Page extract:
Italy’s Forced Evictions of Roma Undermine National Policy Commitments

31 July 2012

Budapest, Milan, Rome, 31 July 2012: A coalition of NGOs is highlighting the worrying discrepancy between Government policy and practice on Roma in Italy. The NGOs are calling for the Italian government to ensure that local authorities are acting in line with the National Strategy on Roma Inclusion.

The Italian government submitted a strategy on National Roma Inclusion to the European Commission in February. The Italian Strategy emphasised the need to overcome emergency responses to the situation of Roma, Sinti and Caminanti (RSC) in a coordinated manner. Local and national authorities are failing to match up to this commitment, especially in Rome and Milan.

Rome has not made any new plans on RSC inclusion. Instead, it seems to be going ahead with measures adopted under the so-called "Nomad Plan”, which as part of the Nomad Emergency was declared illegal by the Council of State in November 2011. On 18 June 2012 a new segregated camp for Roma, La Barbuta, was officially opened. From 5 to 13 July 2012 the semi-formal camp via del Baiardo, which had housed Serbian and Macedonian Roma for nearly 20 years, was closed, and authorities conducted a census of the residents.  Only families with children were offered emergency shelter for up to 90 days, after which Mayor Gianni Alemanno noted that they should "return to their country”.

Tasks to perform:
- A) Transcribe the page extract beginning at "Italy’s Forced Evictions". Stop after "on Roma Inclusion.".
- B) Could you carry on with the page extract from where it ends?

Provided data:
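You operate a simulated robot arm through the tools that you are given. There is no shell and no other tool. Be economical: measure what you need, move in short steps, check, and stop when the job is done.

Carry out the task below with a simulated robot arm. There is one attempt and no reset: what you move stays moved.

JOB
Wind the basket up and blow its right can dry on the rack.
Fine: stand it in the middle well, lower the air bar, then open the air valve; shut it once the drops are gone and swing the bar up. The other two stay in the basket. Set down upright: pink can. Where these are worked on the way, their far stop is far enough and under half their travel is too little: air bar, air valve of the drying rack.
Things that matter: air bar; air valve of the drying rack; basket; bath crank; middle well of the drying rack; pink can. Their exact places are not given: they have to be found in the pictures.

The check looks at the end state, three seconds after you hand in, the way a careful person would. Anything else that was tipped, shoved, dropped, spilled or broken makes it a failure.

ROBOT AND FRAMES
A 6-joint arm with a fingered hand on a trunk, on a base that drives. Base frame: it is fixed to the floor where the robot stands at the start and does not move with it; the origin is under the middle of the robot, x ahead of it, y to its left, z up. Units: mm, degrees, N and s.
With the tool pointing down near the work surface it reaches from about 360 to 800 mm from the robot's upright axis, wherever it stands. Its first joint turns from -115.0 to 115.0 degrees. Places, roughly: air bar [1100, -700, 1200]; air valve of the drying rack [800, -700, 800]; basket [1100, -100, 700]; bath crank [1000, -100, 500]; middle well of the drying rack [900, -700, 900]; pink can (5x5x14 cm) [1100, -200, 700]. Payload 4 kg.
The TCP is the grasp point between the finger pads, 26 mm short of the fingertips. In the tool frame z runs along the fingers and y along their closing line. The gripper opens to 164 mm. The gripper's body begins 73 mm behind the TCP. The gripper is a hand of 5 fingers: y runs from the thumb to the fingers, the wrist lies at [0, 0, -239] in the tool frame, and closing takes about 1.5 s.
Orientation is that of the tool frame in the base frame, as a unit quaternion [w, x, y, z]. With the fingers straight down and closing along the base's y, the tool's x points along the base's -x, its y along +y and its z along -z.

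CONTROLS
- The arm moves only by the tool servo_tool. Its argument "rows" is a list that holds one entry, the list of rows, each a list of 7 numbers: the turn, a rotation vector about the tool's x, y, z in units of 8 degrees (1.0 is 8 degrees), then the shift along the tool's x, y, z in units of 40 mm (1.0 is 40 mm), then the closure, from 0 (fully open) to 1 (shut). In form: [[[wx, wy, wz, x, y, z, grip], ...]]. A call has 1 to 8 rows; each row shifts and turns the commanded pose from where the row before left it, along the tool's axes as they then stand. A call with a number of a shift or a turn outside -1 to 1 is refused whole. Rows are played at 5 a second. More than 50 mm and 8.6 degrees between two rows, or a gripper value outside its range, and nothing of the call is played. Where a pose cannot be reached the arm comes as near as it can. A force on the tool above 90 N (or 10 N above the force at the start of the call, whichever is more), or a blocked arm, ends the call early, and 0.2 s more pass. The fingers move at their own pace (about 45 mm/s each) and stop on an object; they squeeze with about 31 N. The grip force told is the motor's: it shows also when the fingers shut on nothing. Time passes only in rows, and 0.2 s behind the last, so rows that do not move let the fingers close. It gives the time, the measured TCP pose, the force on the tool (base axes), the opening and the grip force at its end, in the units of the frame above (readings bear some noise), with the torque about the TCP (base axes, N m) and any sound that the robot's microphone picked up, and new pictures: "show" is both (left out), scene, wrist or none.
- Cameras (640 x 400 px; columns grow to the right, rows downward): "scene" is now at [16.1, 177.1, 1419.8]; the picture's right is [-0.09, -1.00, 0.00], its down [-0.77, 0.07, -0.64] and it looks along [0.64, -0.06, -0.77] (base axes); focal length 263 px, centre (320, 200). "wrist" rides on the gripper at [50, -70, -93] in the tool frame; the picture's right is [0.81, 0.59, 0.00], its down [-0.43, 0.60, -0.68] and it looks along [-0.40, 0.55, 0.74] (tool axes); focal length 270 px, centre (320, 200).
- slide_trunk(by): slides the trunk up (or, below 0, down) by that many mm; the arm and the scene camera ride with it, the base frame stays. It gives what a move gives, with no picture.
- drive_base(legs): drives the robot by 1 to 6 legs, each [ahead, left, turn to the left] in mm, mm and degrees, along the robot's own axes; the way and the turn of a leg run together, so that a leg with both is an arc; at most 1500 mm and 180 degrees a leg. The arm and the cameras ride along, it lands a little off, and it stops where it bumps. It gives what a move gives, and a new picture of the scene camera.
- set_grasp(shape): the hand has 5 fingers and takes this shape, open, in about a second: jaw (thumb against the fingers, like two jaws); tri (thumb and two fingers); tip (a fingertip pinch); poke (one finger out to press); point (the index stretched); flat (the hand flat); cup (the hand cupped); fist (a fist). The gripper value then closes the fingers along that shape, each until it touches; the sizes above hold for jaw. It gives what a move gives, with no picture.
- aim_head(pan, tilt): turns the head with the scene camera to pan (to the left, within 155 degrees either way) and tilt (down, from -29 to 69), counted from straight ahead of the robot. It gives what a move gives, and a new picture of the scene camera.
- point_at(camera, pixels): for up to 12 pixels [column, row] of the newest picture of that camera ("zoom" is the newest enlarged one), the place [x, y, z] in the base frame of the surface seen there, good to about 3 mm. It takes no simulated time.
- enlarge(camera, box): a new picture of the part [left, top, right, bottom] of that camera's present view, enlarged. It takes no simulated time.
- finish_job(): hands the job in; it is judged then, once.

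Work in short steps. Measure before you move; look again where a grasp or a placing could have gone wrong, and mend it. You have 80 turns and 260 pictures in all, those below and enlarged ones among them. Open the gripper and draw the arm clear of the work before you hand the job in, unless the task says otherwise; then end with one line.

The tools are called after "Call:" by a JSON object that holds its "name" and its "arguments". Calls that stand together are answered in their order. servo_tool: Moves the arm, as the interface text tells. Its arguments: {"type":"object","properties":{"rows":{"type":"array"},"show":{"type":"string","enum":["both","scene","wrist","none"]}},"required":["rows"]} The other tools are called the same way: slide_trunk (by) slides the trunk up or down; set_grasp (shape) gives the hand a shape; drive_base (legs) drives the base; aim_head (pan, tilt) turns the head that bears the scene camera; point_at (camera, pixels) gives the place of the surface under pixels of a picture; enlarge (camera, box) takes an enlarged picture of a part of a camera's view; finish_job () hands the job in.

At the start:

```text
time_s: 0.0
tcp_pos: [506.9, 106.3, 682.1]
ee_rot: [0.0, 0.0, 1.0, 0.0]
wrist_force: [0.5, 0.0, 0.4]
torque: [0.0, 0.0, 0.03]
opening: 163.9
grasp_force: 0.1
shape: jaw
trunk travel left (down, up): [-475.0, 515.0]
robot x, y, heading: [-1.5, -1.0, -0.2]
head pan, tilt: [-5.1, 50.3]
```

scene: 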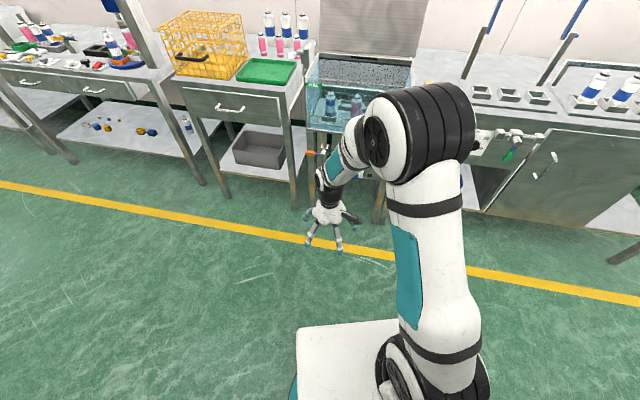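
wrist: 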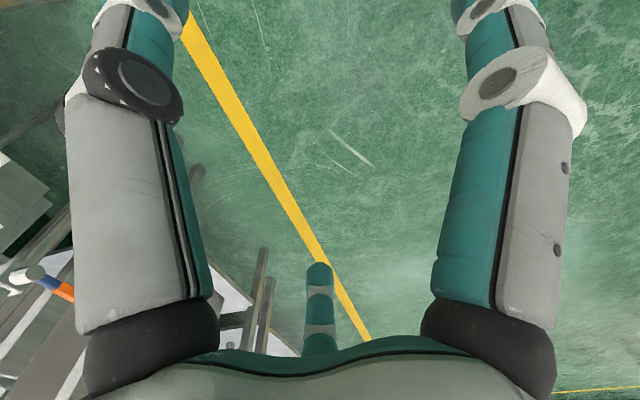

Outputs for the tasks:
- A)
Italy’s Forced Evictions of Roma Undermine National Policy Commitments

31 July 2012

Budapest, Milan, Rome, 31 July 2012: A coalition of NGOs is highlighting the worrying discrepancy between Government policy and practice on Roma in Italy. The NGOs are calling for the Italian government to ensure that local authorities are acting in line with the National Strategy on Roma Inclusion.

- B)
On 5 July the City of Milan evicted two informal Romani settlements housing about 300 Romanian Roma despite the fact that accommodation in emergency shelters was available only for 85 persons. The next day, the City of Milan presented its draft "Project Roma, Sinti and Travellers for 2012-2015. Proposal of the City of Milan", which currently provides for the continued forced eviction of informal Romani camps in the absence of adequate alternative accommodation and will formalise actions targeting formal camps for Roma and Sinti which mirror those undertaken in the context of the Nomad Emergency which was declared illegal.

The NGO coalition expressed concern that the government has downsized the national equality body, which plays an important role in the fight for equality of treatment in Italy and is the National Contact Point of the Italian NSIRSC. The planned reduction of staff seriously undermines the implementation of the Strategy.

The NGO coalition is made up of: the European Roma Rights Centre, Associazione 21 Luglio, Consulta Rom e Sinti della Città di Milano (Committee for Roma and Sinti of Milan), Gruppo di Sostegno Forlanini, NAGA  and UPRE ROMA.

The letter is available in Italian and English.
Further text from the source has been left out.